Exactly reproduce the lines that follow.
+---+
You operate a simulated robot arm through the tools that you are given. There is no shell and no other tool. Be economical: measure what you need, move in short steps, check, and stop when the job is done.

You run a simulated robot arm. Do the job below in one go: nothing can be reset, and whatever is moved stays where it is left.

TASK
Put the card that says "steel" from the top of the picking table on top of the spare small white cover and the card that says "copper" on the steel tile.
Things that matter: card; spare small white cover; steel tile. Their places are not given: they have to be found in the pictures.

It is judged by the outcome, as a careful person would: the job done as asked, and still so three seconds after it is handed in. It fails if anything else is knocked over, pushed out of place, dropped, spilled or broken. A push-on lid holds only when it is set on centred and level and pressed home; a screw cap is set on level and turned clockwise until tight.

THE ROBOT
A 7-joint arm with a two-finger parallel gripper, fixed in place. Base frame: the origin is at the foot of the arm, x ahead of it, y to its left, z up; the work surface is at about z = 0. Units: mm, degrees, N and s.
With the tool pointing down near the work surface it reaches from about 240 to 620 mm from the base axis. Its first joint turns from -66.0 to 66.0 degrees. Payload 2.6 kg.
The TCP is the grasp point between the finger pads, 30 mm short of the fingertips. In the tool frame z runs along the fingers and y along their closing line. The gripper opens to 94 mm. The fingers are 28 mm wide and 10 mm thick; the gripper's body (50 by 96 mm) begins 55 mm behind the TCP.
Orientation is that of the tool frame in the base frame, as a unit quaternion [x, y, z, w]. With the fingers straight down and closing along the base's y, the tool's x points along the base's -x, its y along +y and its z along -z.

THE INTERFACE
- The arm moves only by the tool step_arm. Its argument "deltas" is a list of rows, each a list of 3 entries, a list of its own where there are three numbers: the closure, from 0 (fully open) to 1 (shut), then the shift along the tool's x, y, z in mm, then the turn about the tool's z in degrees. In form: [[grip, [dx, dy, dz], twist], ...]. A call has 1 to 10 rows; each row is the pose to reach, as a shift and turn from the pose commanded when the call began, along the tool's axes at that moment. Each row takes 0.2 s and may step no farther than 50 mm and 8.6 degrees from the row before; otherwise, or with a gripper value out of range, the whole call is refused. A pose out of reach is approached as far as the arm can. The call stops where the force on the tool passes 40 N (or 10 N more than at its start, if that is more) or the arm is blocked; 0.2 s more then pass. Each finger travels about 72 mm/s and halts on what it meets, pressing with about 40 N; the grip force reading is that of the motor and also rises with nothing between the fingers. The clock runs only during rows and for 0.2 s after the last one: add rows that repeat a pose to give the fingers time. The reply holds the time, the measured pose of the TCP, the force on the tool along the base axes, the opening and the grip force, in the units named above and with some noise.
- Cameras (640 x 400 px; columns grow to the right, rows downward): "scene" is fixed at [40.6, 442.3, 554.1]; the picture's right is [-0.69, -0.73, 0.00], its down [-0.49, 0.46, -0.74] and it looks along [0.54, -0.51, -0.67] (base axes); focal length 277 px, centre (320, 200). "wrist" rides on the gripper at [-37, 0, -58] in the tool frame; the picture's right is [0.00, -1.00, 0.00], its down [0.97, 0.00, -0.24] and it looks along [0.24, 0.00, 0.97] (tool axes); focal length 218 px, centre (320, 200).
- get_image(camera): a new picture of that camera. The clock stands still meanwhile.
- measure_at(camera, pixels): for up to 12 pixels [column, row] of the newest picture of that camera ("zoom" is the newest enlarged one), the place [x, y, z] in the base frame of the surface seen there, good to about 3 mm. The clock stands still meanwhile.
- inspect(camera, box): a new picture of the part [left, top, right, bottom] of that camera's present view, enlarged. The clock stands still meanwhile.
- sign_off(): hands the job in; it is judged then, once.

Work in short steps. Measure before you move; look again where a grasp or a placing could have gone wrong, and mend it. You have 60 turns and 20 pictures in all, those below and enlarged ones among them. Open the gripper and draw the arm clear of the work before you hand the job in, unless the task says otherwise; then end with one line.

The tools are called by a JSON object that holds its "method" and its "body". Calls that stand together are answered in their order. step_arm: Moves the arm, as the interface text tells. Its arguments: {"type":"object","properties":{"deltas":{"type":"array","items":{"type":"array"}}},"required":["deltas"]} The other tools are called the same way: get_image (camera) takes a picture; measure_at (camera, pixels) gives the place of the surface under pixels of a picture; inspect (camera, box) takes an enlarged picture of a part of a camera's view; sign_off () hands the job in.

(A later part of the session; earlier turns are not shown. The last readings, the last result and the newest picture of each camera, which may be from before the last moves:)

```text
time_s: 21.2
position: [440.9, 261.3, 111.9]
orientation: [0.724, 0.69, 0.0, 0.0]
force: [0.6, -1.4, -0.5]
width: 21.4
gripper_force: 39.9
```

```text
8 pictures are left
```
+---+
* RESPONSE TO THIS TASK
You operate a simulated robot arm through the tools that you are given. There is no shell and no other tool. Be economical: measure what you need, move in short steps, check, and stop when the job is done.

You run a simulated robot arm. Do the job below in one go: nothing can be reset, and whatever is moved stays where it is left.

TASK
Put the card that says "steel" from the top of the picking table on top of the spare small white cover and the card that says "copper" on the steel tile.
Things that matter: card; spare small white cover; steel tile. Their places are not given: they have to be found in the pictures.

It is judged by the outcome, as a careful person would: the job done as asked, and still so three seconds after it is handed in. It fails if anything else is knocked over, pushed out of place, dropped, spilled or broken. A push-on lid holds only when it is set on centred and level and pressed home; a screw cap is set on level and turned clockwise until tight.

THE ROBOT
A 7-joint arm with a two-finger parallel gripper, fixed in place. Base frame: the origin is at the foot of the arm, x ahead of it, y to its left, z up; the work surface is at about z = 0. Units: mm, degrees, N and s.
With the tool pointing down near the work surface it reaches from about 240 to 620 mm from the base axis. Its first joint turns from -66.0 to 66.0 degrees. Payload 2.6 kg.
The TCP is the grasp point between the finger pads, 30 mm short of the fingertips. In the tool frame z runs along the fingers and y along their closing line. The gripper opens to 94 mm. The fingers are 28 mm wide and 10 mm thick; the gripper's body (50 by 96 mm) begins 55 mm behind the TCP.
Orientation is that of the tool frame in the base frame, as a unit quaternion [x, y, z, w]. With the fingers straight down and closing along the base's y, the tool's x points along the base's -x, its y along +y and its z along -z.

THE INTERFACE
- The arm moves only by the tool step_arm. Its argument "deltas" is a list of rows, each a list of 3 entries, a list of its own where there are three numbers: the closure, from 0 (fully open) to 1 (shut), then the shift along the tool's x, y, z in mm, then the turn about the tool's z in degrees. In form: [[grip, [dx, dy, dz], twist], ...]. A call has 1 to 10 rows; each row is the pose to reach, as a shift and turn from the pose commanded when the call began, along the tool's axes at that moment. Each row takes 0.2 s and may step no farther than 50 mm and 8.6 degrees from the row before; otherwise, or with a gripper value out of range, the whole call is refused. A pose out of reach is approached as far as the arm can. The call stops where the force on the tool passes 40 N (or 10 N more than at its start, if that is more) or the arm is blocked; 0.2 s more then pass. Each finger travels about 72 mm/s and halts on what it meets, pressing with about 40 N; the grip force reading is that of the motor and also rises with nothing between the fingers. The clock runs only during rows and for 0.2 s after the last one: add rows that repeat a pose to give the fingers time. The reply holds the time, the measured pose of the TCP, the force on the tool along the base axes, the opening and the grip force, in the units named above and with some noise.
- Cameras (640 x 400 px; columns grow to the right, rows downward): "scene" is fixed at [40.6, 442.3, 554.1]; the picture's right is [-0.69, -0.73, 0.00], its down [-0.49, 0.46, -0.74] and it looks along [0.54, -0.51, -0.67] (base axes); focal length 277 px, centre (320, 200). "wrist" rides on the gripper at [-37, 0, -58] in the tool frame; the picture's right is [0.00, -1.00, 0.00], its down [0.97, 0.00, -0.24] and it looks along [0.24, 0.00, 0.97] (tool axes); focal length 218 px, centre (320, 200).
- get_image(camera): a new picture of that camera. The clock stands still meanwhile.
- measure_at(camera, pixels): for up to 12 pixels [column, row] of the newest picture of that camera ("zoom" is the newest enlarged one), the place [x, y, z] in the base frame of the surface seen there, good to about 3 mm. The clock stands still meanwhile.
- inspect(camera, box): a new picture of the part [left, top, right, bottom] of that camera's present view, enlarged. The clock stands still meanwhile.
- sign_off(): hands the job in; it is judged then, once.

Work in short steps. Measure before you move; look again where a grasp or a placing could have gone wrong, and mend it. You have 60 turns and 20 pictures in all, those below and enlarged ones among them. Open the gripper and draw the arm clear of the work before you hand the job in, unless the task says otherwise; then end with one line.

The tools are called by a JSON object that holds its "method" and its "body". Calls that stand together are answered in their order. step_arm: Moves the arm, as the interface text tells. Its arguments: {"type":"object","properties":{"deltas":{"type":"array","items":{"type":"array"}}},"required":["deltas"]} The other tools are called the same way: get_image (camera) takes a picture; measure_at (camera, pixels) gives the place of the surface under pixels of a picture; inspect (camera, box) takes an enlarged picture of a part of a camera's view; sign_off () hands the job in.

(A later part of the session; earlier turns are not shown. The last readings, the last result and the newest picture of each camera, which may be from before the last moves:)

```text
time_s: 21.2
position: [440.9, 261.3, 111.9]
orientation: [0.724, 0.69, 0.0, 0.0]
force: [0.6, -1.4, -0.5]
width: 21.4
gripper_force: 39.9
```

```text
8 pictures are left
```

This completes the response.